The last time I saw my pal was a couple of months ago at the Y. As I was leaving, he double-checked with me, “You’ll be here tomorrow.”
“Oh yeah Pal,” I responded. “I’ll be here.” Then I remembered, “No I won’t be here tomorrow. I’m heading out of town for a while.”
“Where are you going” He wanted to know.
“I’m going to Florida,” I told him.
“Okay,” he mustered.
The last week of June, I received a call in Florida from another one of my Y buddies, Irish Joe, from Belfast, Ireland. Joe, a talented artist and another Jack fan bought Jack an authentic Boston Red Sox Jacket while he was in Boston visiting museums. It was beautiful and Jack wore it proudly every trip to the Y.
Joe in his Irish brogue began, “I’ve got some bad news.”
“Oh no,” I cut him off.
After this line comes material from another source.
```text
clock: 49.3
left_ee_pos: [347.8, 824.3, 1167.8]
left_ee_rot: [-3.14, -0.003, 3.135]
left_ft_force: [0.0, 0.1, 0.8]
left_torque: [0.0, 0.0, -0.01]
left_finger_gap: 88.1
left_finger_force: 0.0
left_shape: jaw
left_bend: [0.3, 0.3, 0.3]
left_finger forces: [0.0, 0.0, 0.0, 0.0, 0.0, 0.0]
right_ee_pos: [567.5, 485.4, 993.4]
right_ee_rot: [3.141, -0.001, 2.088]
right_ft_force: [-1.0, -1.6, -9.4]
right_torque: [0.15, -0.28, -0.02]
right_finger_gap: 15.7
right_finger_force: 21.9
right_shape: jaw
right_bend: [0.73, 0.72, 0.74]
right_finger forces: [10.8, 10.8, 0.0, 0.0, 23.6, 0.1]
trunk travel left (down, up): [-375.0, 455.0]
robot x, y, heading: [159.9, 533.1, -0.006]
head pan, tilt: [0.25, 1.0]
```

Something told me, I already knew. Many times when I was away from California for a prolonged period, I wondered if my pal would still be at the Y when I got back?
Irish Joe, knowing how close Jack and I were, gently delivered the news. Jack’s heart had given out. My pal had died the Friday before.
“Damn,” was all I could murmur.
I thanked Joe for calling.
My pal Jack was gone and I was not there. I still hear him, “Thom you all keep me alive. I love coming to the Y.”
Except this time I was not there.
Jack’s adult son held a memorial reception for Jack at Jack’s house. Family and friends were invited. He also invited Jack’s Y friends. Irish Joe made it, paying his respects to our pal. I did not get to go. I wish I could have.
The Santa Monica YMCA will never be the same for me. The machines are the same. The same people work there. Ms. Chicago is still at the reception desk. But, I’ll never see her the same. Neither the locker room nor the sauna will ever be the same.
I’ll miss Jack. I’ll miss his loud cussing voice. “Hey Pal, did you hear what happened to me.”